Could you quote the passage to read from "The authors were" up to and including "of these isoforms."?

* **Passage to read**:
— Begin —

Tumour cells have altered metabolic states, and it is hoped that these variations will provide new therapeutic windows for effective, tumour cell-specific therapies. Elsa Flores and colleagues have found that amylin, a pancreatic peptide co-secreted with insulin, can induce the regression of p53-deficient tumours in mice by reducing the rate of glycolysis.

Credit: Lara Crow/NPG

The authors were initially interested in understanding the mechanisms in tumour cells that lead to the increased expression of ΔNp63 and ΔNp73, isoforms of the tumour suppressors p63 and p73, respectively. A Cre–loxP strategy was used to specifically delete the 3′ exon in both Trp63 and Trp73 genes to generate loss of the ΔNp63 or ΔNp73 isoforms and retention of the TAp63 and TAp73 isoforms. Acute ablation of ΔNp63 or ΔNp73 specifically in the thymus of Trp53-null mice suppressed lymphoma formation. This correlated with increased expression of the TAp63 and TAp73 isoforms and increased levels of apoptosis in thymic lymphoma cells. The authors also showed that the ΔN isoforms of p63 and p73 bind to the promoters of TAp63 and TAp73 and therefore probably repress the expression of these isoforms.

— End —

* **Material**:

— Begin —

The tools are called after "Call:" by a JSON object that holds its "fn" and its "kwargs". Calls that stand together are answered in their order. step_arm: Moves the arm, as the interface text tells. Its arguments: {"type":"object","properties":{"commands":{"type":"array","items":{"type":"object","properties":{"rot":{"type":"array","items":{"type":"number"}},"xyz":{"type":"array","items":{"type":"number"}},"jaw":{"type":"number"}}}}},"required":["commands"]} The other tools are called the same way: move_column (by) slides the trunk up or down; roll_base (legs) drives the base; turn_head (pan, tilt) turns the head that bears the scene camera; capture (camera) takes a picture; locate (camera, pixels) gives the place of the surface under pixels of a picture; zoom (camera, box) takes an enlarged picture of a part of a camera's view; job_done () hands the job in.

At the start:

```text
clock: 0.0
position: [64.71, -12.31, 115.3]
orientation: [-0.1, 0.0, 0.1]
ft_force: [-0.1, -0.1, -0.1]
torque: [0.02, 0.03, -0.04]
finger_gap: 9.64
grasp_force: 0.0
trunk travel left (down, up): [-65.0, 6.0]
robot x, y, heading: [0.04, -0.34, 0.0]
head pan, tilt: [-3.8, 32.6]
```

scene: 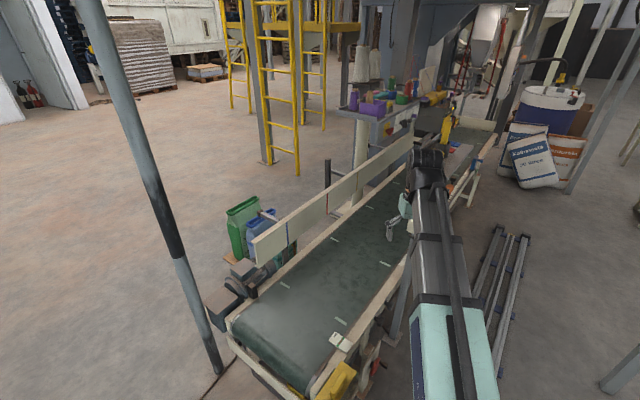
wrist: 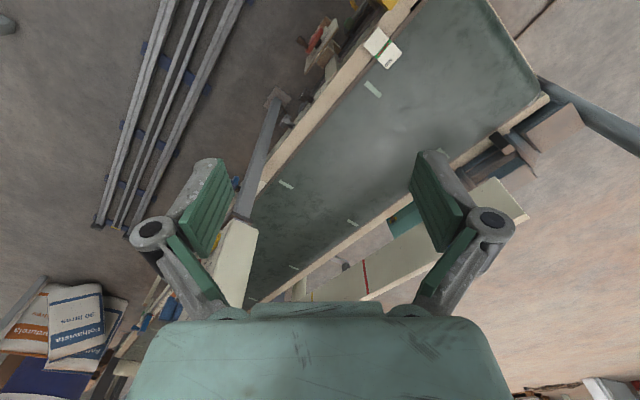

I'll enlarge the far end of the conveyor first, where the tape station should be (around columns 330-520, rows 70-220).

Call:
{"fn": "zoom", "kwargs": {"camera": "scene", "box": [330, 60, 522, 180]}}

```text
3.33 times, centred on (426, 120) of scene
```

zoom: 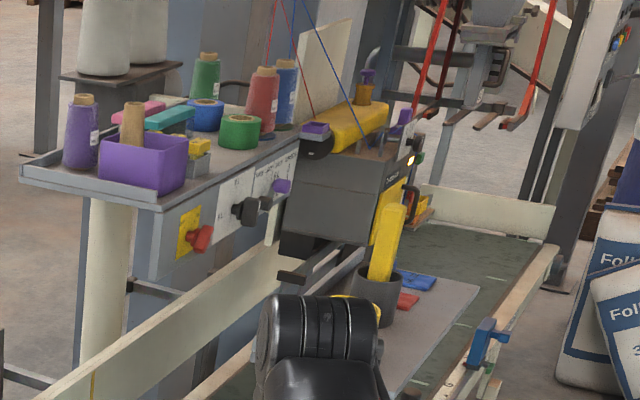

— End —

* **Result**:
The authors were initially interested in understanding the mechanisms in tumour cells that lead to the increased expression of ΔNp63 and ΔNp73, isoforms of the tumour suppressors p63 and p73, respectively. A Cre–loxP strategy was used to specifically delete the 3′ exon in both Trp63 and Trp73 genes to generate loss of the ΔNp63 or ΔNp73 isoforms and retention of the TAp63 and TAp73 isoforms. Acute ablation of ΔNp63 or ΔNp73 specifically in the thymus of Trp53-null mice suppressed lymphoma formation. This correlated with increased expression of the TAp63 and TAp73 isoforms and increased levels of apoptosis in thymic lymphoma cells. The authors also showed that the ΔN isoforms of p63 and p73 bind to the promoters of TAp63 and TAp73 and therefore probably repress the expression of these isoforms.